Two federal agents interviewed witnesses in Chattanooga and charged Shipp and several rioters with criminal contempt. Before the Supreme Court in Washington, DC, on March 2, 1909, Bonaparte, in a six-hour closing argument, detailed the weakness of evidence against Johnson and strong evidence implicating Shipp and others in Johnson’s murder.
“Only recently have lynchings become so numerous that the whole country was aroused to earnest discussion of mob violence and a remedy for it,” Bonaparte said. “It is indeed useless to seek relief unless the judiciary can punish those who snatch and kill the men it has imprisoned…. If the life of one whom the law has taken into its custom is at the mercy of a mob, the administration of justice becomes a mockery.”
In the only instance in which the U.S. Supreme Court has asserted jurisdiction in a criminal case, the court voted 5-3 to convict six defendants of criminal contempt, with Justice William Moody recusing himself.

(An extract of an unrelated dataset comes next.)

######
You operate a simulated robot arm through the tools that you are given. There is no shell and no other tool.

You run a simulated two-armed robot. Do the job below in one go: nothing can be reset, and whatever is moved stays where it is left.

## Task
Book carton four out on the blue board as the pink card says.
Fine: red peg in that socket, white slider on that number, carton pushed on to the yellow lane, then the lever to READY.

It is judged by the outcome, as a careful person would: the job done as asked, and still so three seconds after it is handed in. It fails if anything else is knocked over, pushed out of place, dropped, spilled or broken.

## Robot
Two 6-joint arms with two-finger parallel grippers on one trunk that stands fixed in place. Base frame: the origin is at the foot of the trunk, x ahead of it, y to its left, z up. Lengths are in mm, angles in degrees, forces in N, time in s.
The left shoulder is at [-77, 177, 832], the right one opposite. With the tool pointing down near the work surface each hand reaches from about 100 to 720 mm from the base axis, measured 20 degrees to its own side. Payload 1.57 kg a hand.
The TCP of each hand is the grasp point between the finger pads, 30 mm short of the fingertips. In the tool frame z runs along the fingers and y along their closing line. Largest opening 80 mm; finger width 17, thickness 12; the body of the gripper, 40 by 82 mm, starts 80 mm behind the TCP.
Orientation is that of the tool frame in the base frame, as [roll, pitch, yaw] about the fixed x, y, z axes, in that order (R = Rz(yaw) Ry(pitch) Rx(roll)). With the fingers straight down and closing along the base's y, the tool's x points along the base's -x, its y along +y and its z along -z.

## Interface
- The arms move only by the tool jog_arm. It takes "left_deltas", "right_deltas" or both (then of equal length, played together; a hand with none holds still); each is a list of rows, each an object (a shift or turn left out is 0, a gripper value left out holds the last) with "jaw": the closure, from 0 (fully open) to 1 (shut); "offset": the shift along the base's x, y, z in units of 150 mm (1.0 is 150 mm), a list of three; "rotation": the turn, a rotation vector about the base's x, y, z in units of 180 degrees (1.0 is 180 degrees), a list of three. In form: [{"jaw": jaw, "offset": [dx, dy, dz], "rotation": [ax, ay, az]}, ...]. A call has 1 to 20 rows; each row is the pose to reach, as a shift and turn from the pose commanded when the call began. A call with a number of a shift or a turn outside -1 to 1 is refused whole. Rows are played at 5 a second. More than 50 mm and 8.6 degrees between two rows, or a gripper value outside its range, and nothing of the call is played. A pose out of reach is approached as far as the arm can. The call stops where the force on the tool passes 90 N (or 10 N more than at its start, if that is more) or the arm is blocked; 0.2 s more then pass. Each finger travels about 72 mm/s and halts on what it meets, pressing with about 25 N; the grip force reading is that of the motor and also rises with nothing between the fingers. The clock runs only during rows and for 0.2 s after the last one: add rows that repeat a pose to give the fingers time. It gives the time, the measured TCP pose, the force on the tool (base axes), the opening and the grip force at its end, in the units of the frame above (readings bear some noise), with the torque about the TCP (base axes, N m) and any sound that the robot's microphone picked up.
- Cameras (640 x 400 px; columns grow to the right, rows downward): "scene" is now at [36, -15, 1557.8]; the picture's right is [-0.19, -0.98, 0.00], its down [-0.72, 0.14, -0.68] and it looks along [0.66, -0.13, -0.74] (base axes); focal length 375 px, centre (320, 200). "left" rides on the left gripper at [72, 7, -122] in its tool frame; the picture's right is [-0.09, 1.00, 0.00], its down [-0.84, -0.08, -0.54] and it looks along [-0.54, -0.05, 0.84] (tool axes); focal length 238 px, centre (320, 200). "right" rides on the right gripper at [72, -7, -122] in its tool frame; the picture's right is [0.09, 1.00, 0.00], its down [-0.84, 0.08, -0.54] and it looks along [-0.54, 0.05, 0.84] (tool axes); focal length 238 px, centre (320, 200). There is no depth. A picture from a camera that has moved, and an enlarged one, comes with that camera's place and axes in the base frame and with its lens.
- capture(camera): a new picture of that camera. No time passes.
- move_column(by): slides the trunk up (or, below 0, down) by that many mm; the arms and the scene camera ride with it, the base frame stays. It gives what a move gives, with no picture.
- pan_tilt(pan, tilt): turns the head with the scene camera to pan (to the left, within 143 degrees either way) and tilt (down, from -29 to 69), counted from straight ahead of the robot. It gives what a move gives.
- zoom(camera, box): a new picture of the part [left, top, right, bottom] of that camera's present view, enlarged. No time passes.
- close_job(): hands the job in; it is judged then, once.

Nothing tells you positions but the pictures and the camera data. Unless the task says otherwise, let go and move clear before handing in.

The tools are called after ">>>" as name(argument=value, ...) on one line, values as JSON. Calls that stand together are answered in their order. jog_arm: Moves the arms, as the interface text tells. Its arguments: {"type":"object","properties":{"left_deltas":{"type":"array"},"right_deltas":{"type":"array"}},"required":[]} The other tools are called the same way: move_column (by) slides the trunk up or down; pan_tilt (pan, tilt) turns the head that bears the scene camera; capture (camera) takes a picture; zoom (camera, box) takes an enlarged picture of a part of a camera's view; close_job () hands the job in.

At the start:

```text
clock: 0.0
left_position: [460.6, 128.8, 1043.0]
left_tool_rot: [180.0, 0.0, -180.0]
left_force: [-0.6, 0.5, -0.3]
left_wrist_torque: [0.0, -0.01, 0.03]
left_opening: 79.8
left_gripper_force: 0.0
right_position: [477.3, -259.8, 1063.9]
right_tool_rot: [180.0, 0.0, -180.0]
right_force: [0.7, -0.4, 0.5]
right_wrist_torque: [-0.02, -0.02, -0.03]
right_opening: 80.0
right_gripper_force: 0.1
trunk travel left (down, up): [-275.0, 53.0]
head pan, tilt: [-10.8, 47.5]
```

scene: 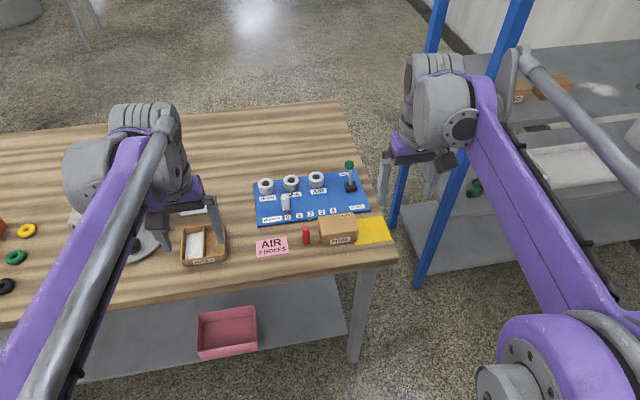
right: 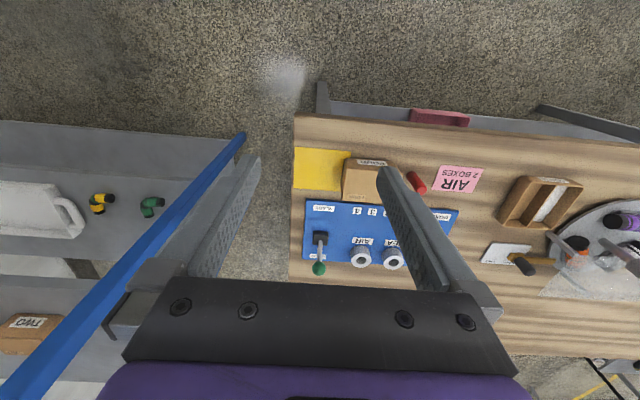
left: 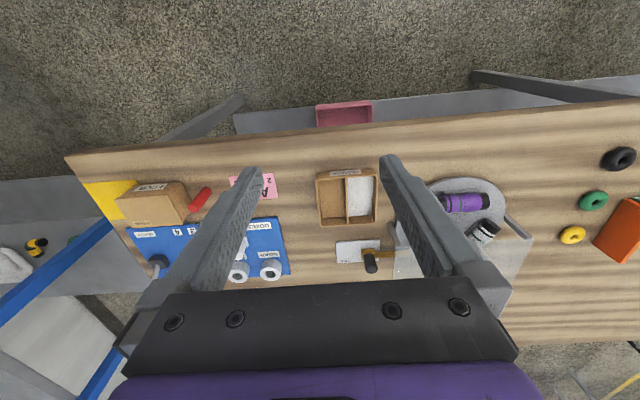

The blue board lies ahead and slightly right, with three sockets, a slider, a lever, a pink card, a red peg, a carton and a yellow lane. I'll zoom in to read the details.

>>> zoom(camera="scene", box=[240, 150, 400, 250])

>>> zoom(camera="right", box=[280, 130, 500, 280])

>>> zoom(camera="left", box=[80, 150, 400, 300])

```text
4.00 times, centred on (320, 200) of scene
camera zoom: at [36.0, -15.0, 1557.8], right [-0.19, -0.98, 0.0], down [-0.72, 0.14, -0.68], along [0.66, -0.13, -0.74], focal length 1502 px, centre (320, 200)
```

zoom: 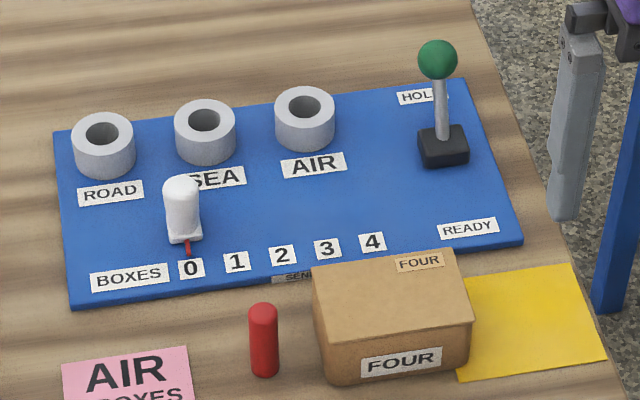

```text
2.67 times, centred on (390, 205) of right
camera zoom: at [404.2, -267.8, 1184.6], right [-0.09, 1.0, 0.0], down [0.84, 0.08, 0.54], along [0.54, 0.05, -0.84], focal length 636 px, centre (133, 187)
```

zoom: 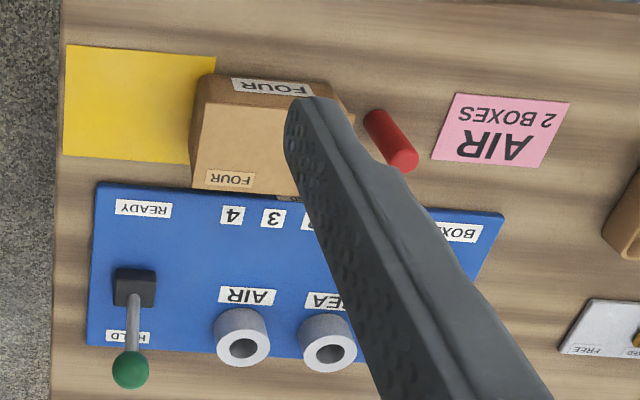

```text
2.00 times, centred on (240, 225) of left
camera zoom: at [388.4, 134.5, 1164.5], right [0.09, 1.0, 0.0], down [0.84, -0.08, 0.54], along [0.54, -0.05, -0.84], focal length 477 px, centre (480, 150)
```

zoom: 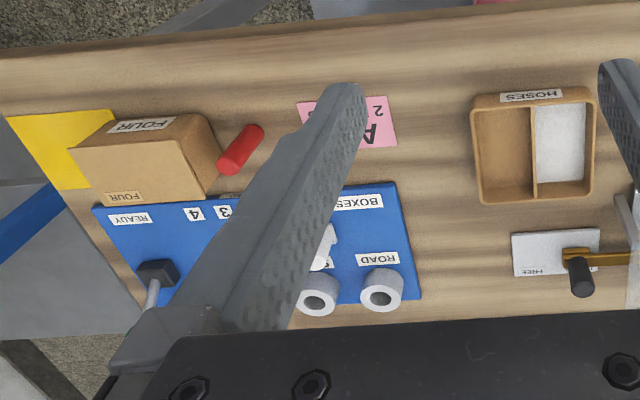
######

Shipp, sentenced to 90 days in jail, was feted with a parade and a monument in Chattanooga. The others also drew brief sentences. Still, the federal judiciary had taken a stand, puncturing the shield of states’ rights and upholding the rights and protections enumerated in the Bill of Rights and the 14th Amendment right to due process. The ruling, coupled with the 1909 arrival of the National Association for the Advancement of Colored People, began a decades-long fight against mob justice. Bonaparte’s marathon argument bespoke the tenacity Mencken was hailing when he wrote that taking on Bonaparte “would be like attempting to stop a dynamo with a walking stick.”